I guess we’ll eventually see what happens. But I definitely won’t trust Elon Musk with my cat.

simon gordon
28/12/2022
18:14
Hootza
I always though that was the most sensible way. The batteries can then be charged slowly - almost certainly extending their life - when electicity is cheap - ie overnight

hosede
28/12/2022
17:44
Fact is that China will take the EV market by storm in 2023/24 when they introduce their subscription vehicle with a 30 second quick change battery. Why does it take China's common sense to see that installing charging points all over the place is simply not practical and that garage forecourts can be easily upgraded to change your battery in seconds? Drive up to the forecourt, swap battery for fully charged one and off you go!
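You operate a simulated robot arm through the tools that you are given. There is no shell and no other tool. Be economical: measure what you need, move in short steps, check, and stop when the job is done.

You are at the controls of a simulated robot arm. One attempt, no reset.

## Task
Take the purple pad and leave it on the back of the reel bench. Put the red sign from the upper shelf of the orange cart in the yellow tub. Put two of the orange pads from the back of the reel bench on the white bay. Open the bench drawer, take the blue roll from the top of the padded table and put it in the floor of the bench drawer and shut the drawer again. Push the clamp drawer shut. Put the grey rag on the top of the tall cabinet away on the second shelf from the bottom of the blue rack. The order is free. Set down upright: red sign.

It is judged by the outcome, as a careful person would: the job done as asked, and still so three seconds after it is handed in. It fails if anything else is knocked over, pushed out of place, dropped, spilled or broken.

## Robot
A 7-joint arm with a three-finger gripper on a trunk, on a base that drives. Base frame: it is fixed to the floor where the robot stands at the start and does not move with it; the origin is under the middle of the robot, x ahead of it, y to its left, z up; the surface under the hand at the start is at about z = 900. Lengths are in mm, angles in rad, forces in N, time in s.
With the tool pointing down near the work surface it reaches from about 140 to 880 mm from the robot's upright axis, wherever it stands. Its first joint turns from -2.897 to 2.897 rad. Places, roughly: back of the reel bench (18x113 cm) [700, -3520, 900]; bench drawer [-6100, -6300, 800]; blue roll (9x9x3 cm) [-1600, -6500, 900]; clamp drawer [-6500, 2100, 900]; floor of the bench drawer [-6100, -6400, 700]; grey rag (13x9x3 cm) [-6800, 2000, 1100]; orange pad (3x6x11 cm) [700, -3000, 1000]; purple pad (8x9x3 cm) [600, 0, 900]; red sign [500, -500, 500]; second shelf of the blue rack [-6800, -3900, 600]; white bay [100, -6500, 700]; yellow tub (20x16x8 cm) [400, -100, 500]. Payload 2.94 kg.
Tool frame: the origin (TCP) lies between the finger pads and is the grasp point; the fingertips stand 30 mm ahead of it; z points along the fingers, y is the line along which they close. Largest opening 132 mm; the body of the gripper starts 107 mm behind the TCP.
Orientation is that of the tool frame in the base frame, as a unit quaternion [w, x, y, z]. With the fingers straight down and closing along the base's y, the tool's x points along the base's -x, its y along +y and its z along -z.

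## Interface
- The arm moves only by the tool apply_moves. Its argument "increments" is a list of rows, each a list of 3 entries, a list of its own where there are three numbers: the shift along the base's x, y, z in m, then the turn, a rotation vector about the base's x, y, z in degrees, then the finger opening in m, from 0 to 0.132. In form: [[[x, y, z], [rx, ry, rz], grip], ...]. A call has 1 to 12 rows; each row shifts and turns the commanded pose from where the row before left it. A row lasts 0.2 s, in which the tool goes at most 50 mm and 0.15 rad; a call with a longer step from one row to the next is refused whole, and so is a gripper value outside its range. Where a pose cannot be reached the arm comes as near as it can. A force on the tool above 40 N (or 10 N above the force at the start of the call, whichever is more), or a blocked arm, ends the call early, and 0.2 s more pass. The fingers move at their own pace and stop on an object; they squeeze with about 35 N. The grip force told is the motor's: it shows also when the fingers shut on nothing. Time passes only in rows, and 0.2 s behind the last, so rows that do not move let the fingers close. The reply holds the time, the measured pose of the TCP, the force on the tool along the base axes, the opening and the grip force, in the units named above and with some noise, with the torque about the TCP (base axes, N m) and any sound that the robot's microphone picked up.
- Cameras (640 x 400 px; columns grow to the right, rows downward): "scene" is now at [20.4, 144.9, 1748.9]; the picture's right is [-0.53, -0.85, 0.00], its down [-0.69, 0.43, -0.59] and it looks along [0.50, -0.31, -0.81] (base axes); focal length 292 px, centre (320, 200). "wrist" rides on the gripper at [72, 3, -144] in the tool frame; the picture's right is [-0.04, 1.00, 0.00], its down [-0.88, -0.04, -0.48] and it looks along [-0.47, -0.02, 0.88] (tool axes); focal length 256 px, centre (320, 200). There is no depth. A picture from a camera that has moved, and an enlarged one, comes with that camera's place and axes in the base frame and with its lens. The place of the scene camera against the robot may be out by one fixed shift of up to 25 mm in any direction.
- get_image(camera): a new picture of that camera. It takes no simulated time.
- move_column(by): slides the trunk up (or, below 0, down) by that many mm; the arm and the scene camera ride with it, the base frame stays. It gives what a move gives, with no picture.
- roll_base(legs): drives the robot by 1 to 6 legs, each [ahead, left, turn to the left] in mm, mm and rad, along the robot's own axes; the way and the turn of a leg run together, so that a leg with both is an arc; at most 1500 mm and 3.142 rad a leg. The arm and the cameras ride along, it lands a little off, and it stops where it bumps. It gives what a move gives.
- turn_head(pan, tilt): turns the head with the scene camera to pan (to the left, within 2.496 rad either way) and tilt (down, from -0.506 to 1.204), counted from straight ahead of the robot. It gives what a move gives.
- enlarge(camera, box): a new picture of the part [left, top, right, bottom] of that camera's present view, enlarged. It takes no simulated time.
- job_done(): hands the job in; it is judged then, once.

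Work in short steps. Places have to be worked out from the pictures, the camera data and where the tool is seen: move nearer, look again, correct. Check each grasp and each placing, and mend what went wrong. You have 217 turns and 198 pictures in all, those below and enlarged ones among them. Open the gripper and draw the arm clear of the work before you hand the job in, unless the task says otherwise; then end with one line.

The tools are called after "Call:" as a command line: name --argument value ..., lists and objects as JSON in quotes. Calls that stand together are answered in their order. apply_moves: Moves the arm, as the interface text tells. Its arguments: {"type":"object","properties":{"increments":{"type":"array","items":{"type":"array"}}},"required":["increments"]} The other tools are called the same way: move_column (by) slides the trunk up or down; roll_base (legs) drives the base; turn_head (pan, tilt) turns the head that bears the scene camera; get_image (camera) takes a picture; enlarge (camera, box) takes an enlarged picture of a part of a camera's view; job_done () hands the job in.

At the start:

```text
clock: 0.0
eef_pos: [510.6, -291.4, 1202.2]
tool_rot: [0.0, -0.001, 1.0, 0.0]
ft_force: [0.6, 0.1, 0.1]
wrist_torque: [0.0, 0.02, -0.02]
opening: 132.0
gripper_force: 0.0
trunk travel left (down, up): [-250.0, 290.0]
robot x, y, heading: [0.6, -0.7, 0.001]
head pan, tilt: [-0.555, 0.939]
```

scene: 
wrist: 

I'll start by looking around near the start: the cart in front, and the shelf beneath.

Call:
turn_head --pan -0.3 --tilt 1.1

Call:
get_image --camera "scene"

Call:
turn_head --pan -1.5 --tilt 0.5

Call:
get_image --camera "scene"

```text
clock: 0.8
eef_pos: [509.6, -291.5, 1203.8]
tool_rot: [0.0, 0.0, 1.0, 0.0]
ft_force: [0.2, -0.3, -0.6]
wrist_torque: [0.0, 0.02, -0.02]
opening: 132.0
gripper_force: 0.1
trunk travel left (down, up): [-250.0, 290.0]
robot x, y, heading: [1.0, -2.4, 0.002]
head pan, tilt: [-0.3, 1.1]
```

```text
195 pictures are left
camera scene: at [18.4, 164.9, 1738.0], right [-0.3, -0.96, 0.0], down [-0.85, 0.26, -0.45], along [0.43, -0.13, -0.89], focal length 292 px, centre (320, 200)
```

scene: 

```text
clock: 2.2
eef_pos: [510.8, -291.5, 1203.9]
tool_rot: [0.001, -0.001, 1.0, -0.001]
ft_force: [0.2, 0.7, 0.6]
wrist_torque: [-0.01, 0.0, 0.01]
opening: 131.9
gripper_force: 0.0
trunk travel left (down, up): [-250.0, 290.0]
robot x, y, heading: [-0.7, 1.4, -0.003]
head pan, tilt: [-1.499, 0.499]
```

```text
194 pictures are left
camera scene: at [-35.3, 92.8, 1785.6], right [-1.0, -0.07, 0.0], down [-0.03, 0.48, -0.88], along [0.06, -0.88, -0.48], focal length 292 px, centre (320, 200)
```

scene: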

Quicker than filling a tank of fuel and you get to chose if you visit the shop just like now!
hootza616
28/12/2022
17:39
And this comes as a surprise? Looks like the advertising mantra is still working; enough advertisings will always get customers, no matter how stupid.
johnwise
28/12/2022
16:08
Lucky Tesla did not accept Bitcoin as payment for cars as he once promised.
Tesla would be in serious trouble.

careful
28/12/2022
14:49
Earnings ! I suspect we've seen the last of them - or will do this quarter
hosede
28/12/2022
14:44
Bluster,

Yes, success breeds success, then that confidence leads to being surrounded by yes people. You start to believe you are King Midas. Then like Icarus you fly to close to the sun, your wings start melting and the great goddess Nemesis pays you a visit.